LISTING:

++++

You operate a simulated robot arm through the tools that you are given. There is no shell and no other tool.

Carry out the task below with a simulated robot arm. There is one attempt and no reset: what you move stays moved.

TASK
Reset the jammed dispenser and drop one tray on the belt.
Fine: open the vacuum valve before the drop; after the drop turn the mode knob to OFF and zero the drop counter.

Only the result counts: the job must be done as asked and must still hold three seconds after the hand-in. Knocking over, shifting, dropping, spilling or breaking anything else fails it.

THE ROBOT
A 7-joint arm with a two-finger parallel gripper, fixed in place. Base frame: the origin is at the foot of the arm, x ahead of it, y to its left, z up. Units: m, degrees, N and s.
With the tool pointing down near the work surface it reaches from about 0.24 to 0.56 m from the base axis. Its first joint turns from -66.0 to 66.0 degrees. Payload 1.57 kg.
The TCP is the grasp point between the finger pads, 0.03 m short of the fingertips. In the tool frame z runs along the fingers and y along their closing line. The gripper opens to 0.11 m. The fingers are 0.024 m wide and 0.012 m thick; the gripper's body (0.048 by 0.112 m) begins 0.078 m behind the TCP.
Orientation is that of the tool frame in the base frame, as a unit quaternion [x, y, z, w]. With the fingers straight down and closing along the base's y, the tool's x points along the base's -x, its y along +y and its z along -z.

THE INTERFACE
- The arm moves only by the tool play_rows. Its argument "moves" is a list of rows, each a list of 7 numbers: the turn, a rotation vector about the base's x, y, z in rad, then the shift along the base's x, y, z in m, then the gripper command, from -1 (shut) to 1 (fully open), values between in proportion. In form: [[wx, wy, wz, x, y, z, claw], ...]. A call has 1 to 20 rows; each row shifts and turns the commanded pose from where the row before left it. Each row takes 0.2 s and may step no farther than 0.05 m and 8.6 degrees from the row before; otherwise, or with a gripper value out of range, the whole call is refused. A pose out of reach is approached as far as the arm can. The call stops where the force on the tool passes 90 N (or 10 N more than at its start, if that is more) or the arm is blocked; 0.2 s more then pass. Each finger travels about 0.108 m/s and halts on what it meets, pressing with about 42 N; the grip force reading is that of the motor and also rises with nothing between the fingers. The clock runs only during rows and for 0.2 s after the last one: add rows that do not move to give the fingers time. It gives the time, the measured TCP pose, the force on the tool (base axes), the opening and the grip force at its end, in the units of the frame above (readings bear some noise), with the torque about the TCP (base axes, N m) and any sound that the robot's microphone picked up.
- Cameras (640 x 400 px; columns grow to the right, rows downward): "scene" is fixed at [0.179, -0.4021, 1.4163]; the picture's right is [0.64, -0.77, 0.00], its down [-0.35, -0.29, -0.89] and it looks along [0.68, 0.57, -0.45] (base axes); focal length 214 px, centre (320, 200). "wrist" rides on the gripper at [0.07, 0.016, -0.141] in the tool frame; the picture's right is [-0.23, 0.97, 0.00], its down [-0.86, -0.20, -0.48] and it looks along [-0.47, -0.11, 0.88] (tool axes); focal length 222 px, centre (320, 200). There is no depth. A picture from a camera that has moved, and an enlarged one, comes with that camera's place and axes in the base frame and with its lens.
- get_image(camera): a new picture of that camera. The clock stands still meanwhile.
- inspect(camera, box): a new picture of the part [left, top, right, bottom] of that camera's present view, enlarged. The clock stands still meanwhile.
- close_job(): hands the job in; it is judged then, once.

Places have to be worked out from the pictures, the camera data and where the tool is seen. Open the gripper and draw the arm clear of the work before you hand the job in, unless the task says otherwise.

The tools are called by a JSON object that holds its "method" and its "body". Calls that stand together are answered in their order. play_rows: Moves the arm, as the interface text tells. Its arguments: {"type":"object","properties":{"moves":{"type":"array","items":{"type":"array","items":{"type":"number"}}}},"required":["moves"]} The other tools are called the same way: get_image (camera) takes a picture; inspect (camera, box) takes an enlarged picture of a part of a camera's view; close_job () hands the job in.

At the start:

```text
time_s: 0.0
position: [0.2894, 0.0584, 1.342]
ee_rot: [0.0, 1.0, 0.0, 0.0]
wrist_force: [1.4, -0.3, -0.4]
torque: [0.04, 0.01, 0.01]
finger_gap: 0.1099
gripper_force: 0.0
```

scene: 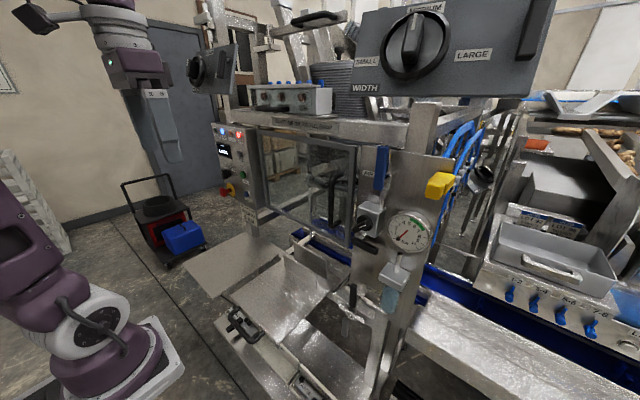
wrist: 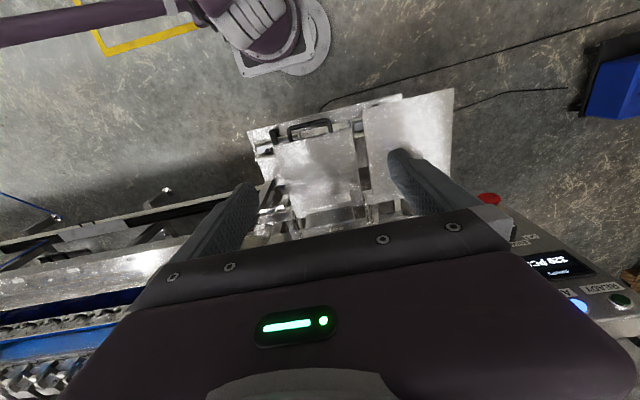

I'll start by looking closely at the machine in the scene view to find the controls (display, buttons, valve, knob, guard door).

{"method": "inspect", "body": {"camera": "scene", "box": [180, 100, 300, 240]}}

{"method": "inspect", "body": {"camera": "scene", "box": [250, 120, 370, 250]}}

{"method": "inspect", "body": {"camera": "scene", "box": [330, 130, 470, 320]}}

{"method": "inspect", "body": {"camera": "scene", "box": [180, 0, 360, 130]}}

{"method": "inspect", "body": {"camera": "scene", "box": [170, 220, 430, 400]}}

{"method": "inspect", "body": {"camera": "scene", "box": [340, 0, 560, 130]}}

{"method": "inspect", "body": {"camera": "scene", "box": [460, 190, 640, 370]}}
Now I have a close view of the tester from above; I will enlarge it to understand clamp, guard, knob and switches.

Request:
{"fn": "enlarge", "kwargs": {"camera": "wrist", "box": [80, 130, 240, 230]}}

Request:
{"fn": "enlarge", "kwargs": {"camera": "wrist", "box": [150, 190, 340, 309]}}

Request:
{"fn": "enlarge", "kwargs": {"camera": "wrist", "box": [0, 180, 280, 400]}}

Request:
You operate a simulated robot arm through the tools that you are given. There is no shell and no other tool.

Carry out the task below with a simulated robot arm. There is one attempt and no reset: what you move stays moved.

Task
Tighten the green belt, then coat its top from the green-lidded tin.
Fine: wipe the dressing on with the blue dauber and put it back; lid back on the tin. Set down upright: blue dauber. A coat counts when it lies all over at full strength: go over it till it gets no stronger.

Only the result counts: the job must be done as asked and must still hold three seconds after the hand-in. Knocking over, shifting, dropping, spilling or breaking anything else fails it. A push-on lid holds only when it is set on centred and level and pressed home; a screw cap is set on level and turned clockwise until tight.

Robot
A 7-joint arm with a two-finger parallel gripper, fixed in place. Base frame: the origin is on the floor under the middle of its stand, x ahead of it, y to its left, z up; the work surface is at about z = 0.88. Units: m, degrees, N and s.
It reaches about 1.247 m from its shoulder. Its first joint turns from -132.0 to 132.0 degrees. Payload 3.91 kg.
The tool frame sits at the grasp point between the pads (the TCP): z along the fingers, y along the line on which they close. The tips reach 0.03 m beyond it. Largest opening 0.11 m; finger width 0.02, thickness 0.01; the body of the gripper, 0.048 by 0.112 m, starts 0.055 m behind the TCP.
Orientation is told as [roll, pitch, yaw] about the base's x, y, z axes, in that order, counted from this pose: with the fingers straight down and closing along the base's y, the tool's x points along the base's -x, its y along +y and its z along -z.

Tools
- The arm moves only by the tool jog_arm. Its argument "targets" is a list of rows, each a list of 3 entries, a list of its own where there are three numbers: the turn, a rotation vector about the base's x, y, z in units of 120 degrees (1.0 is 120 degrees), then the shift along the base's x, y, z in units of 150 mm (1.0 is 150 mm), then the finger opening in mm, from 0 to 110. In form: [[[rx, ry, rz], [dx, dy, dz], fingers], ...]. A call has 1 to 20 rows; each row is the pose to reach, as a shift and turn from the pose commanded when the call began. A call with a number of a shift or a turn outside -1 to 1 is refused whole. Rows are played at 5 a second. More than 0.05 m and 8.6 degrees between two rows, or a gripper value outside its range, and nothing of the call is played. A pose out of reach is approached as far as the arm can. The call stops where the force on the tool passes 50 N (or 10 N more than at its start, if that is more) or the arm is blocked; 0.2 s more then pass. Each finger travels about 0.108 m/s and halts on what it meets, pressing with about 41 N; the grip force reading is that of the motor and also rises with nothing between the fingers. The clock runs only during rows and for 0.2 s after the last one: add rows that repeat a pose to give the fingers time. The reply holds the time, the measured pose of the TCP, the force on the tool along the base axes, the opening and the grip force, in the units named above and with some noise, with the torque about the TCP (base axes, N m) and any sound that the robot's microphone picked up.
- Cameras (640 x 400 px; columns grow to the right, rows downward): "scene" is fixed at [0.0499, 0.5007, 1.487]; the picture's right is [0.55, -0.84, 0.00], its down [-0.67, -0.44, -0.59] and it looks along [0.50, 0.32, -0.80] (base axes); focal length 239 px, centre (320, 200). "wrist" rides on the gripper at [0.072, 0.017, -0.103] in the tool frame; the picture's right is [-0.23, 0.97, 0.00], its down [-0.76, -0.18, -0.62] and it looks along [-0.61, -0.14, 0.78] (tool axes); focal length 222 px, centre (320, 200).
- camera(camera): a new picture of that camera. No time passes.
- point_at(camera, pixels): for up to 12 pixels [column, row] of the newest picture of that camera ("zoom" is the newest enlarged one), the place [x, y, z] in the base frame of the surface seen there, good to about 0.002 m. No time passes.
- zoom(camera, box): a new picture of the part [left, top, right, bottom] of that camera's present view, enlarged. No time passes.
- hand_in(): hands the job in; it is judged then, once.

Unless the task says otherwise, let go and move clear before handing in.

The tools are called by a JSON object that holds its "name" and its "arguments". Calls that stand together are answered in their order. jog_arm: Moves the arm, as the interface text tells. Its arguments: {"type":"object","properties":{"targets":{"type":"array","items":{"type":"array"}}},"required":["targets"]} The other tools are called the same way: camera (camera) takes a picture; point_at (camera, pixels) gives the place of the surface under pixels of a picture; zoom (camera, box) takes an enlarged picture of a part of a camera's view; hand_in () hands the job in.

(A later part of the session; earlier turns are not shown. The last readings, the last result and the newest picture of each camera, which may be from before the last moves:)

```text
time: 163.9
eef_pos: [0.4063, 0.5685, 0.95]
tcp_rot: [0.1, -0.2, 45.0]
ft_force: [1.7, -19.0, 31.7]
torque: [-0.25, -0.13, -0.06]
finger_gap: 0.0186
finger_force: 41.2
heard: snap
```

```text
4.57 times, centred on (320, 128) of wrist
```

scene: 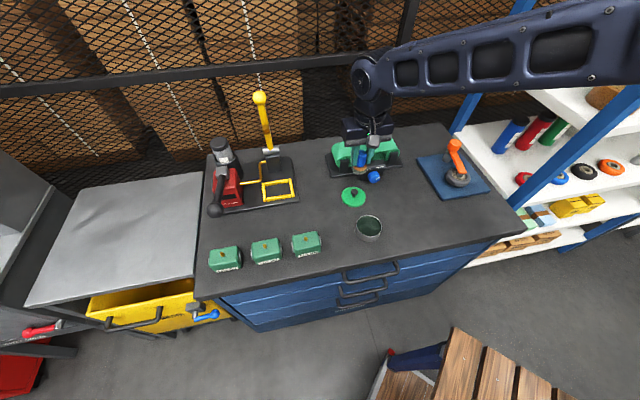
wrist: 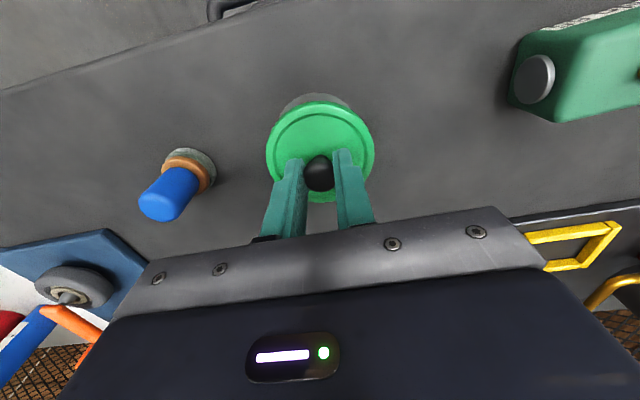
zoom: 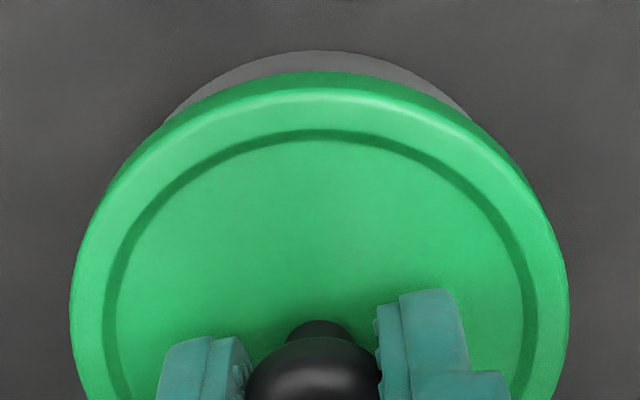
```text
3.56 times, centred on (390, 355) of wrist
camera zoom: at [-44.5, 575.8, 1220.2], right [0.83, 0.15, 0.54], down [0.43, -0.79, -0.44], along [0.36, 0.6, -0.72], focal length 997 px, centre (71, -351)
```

++++

PAGE TEXT:

Tag Archives: corporate social responsibility

Using Social Business Tools to Increase Performance Management and Reporting in Sustainability Programs

Latest installment of my recent eBook series of articles on social media and social business practices supporting sustainability initiatives. In Part 1 of this article series, I introduced a framework for social media – including an information life cycle – used in sustainability programs.  In Part 2 of the series, I  address the strategic intent for reporting and green marketing of sustainability goals to outside audiences, what I call “Stage 1” activities.  In Part 3 of the series, I consider  the strategic messaging used to promote internal stakeholder adoption, what I call “Stage 3” activities.  In this installment – Part 4 of the series – I look at social business solutions available to report and monitor performance of sustainability programs, what is referred to as “Stage 3” activities of the information life cycle of sustainability programs.

++++

Pick up the page text at the point where it stops and go on.

A sustainability program, like any business initiative, is focused on the development of goals and objectives and tasks associated with achieving those goals and objectives.  The nature of triple bottom-line (3BL) activities creates both structure and duplicity in terms of measuring the performance of many of these goals and tasks.  Structure can be found in the regulatory nature of financial, environmental and social performance aspects of a sustainability program can be viewed prescriptively from a compliance context.  For example, certain greenhouse gas (GHG) targets are known and specific reduction goals suggest the end game.  However sustainability programs are susceptible to the duplicity nature of what to monitor and how to monitor key metrics which often times are not germane to the specific objectives of a program.  Strategic initiatives, such as creating green-inspired products and services, are also very difficult to measure in early start-up phases, as are many entrepreneurial activities.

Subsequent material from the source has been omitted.